**EXERCISE TASK:**
Count the lines that hold the string "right". Reply with the number alone.
=== RAW DATA ===
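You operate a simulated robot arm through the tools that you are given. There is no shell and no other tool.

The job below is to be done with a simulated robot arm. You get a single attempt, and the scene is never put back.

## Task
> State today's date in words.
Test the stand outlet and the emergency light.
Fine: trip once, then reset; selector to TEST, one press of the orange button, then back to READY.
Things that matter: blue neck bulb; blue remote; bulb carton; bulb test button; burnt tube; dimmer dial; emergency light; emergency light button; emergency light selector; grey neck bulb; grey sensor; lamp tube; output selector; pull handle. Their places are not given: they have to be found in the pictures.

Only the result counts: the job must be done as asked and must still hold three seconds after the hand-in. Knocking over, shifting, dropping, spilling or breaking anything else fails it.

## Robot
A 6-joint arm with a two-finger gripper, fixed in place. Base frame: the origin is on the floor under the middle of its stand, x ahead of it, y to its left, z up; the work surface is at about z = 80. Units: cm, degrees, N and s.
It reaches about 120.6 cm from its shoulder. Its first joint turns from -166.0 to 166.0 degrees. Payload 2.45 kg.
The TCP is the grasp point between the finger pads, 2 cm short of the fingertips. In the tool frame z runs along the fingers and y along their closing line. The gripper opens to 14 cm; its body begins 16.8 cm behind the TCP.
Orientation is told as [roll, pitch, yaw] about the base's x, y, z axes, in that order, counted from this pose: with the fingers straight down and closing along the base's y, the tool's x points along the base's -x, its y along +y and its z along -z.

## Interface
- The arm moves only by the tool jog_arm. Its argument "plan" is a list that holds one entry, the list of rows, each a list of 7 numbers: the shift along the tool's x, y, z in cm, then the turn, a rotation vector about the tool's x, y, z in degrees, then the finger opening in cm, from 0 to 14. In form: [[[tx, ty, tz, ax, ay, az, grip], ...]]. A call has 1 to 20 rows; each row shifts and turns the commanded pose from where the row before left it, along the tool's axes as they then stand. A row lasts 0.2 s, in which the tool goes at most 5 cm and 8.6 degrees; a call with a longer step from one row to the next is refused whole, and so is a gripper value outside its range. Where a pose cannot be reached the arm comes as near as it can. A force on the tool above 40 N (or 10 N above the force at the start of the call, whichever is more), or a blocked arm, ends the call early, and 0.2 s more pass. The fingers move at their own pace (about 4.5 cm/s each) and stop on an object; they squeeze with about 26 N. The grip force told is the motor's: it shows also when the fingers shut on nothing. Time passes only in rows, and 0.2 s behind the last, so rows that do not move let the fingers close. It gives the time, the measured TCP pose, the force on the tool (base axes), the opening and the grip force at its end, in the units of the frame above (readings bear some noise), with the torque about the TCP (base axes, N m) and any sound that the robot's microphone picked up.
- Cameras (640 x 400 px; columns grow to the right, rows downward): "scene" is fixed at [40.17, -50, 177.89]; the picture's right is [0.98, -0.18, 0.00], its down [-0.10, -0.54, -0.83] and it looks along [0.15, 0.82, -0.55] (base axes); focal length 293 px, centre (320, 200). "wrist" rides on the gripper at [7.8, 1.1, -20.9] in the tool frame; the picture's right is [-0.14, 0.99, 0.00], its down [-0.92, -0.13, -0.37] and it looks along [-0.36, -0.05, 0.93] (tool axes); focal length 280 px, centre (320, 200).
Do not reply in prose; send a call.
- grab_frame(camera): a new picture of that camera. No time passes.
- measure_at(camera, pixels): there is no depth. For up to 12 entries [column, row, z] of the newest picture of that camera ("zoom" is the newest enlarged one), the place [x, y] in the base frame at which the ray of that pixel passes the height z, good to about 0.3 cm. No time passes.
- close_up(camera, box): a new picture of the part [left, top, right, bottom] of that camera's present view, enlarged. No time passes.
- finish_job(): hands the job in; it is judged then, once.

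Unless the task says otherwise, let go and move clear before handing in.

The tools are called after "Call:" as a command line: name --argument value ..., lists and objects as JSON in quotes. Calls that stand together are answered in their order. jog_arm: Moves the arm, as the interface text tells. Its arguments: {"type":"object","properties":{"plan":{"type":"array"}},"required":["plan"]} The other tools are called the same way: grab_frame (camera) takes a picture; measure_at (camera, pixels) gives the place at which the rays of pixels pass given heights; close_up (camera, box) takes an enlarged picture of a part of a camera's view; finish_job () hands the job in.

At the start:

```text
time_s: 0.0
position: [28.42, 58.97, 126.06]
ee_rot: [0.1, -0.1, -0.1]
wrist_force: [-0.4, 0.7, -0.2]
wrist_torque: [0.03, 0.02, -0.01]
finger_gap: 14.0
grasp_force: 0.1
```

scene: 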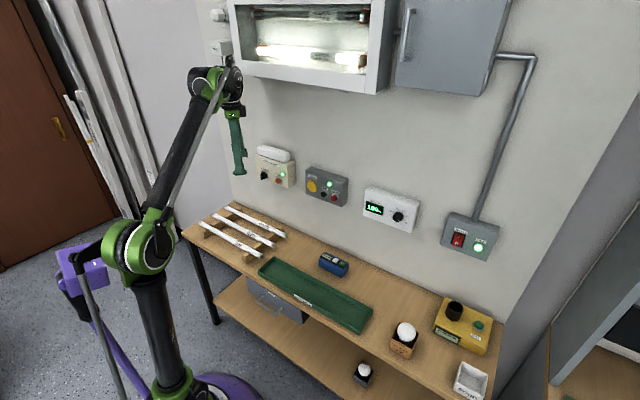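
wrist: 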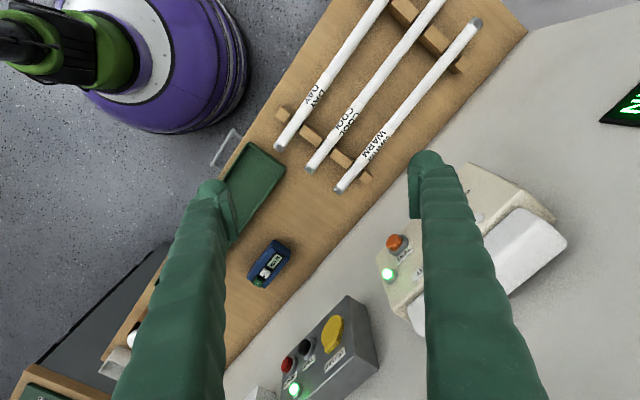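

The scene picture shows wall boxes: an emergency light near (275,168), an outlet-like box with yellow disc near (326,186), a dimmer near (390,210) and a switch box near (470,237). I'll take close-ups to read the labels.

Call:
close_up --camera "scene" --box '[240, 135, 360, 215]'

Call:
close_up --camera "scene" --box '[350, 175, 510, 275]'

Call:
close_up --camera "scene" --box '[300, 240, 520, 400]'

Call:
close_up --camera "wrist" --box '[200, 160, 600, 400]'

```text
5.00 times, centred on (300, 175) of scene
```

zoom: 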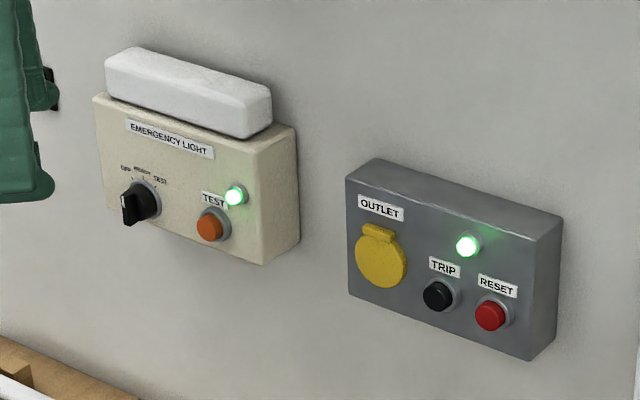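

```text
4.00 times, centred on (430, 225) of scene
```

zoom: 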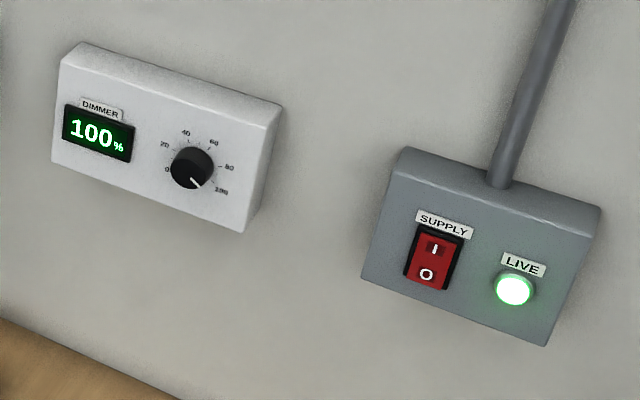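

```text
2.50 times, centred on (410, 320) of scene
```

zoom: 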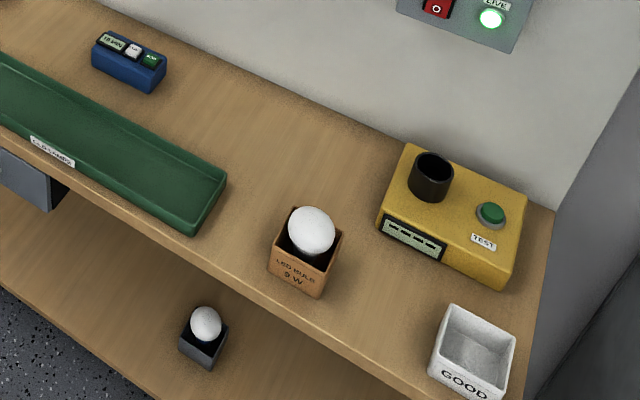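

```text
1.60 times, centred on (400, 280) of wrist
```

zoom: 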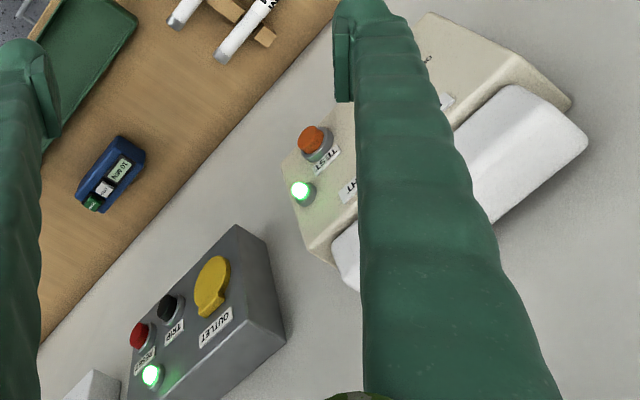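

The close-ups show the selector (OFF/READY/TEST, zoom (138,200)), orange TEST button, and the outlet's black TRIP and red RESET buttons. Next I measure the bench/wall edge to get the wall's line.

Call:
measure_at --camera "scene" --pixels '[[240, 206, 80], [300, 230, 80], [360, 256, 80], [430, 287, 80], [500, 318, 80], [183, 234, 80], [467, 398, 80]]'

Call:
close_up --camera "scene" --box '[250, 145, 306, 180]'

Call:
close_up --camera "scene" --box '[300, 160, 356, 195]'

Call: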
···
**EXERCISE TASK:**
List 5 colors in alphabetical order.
===
**OUTPUT FOR THIS EXERCISE:**
2